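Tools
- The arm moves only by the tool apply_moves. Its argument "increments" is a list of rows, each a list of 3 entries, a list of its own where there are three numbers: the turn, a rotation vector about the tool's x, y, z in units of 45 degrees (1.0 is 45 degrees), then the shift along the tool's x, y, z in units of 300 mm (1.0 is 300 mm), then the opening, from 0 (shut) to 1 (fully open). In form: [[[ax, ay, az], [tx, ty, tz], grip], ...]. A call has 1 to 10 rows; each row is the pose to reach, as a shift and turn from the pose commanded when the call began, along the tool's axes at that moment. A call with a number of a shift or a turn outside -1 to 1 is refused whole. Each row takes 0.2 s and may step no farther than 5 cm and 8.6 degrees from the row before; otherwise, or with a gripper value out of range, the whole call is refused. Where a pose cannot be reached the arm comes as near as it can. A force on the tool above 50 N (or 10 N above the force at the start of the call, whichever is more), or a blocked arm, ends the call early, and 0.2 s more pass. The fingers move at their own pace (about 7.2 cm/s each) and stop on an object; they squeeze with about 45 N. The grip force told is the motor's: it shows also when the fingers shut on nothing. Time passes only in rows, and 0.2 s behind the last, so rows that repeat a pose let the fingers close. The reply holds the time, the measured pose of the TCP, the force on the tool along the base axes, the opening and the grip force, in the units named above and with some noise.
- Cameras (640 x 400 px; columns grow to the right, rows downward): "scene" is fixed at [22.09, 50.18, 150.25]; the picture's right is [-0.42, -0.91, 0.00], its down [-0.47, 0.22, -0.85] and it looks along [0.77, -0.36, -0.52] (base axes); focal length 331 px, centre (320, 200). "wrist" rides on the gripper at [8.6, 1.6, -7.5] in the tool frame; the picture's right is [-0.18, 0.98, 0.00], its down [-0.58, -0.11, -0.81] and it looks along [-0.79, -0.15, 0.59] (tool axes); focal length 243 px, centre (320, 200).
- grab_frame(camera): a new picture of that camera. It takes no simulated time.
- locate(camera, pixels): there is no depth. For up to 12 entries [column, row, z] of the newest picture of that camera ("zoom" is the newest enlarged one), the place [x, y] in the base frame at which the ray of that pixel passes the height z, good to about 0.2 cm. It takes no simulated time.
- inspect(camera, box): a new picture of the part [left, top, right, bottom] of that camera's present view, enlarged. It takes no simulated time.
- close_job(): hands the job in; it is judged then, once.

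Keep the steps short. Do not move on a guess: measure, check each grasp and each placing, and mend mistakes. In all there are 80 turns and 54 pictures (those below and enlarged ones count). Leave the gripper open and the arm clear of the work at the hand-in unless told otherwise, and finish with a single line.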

*-*-*

All lines in the data that contain the word "right" should be copied.

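- Cameras (640 x 400 px; columns grow to the right, rows downward): "scene" is fixed at [22.09, 50.18, 150.25]; the picture's right is [-0.42, -0.91, 0.00], its down [-0.47, 0.22, -0.85] and it looks along [0.77, -0.36, -0.52] (base axes); focal length 331 px, centre (320, 200). "wrist" rides on the gripper at [8.6, 1.6, -7.5] in the tool frame; the picture's right is [-0.18, 0.98, 0.00], its down [-0.58, -0.11, -0.81] and it looks along [-0.79, -0.15, 0.59] (tool axes); focal length 243 px, centre (320, 200).
- inspect(camera, box): a new picture of the part [left, top, right, bottom] of that camera's present view, enlarged. It takes no simulated time.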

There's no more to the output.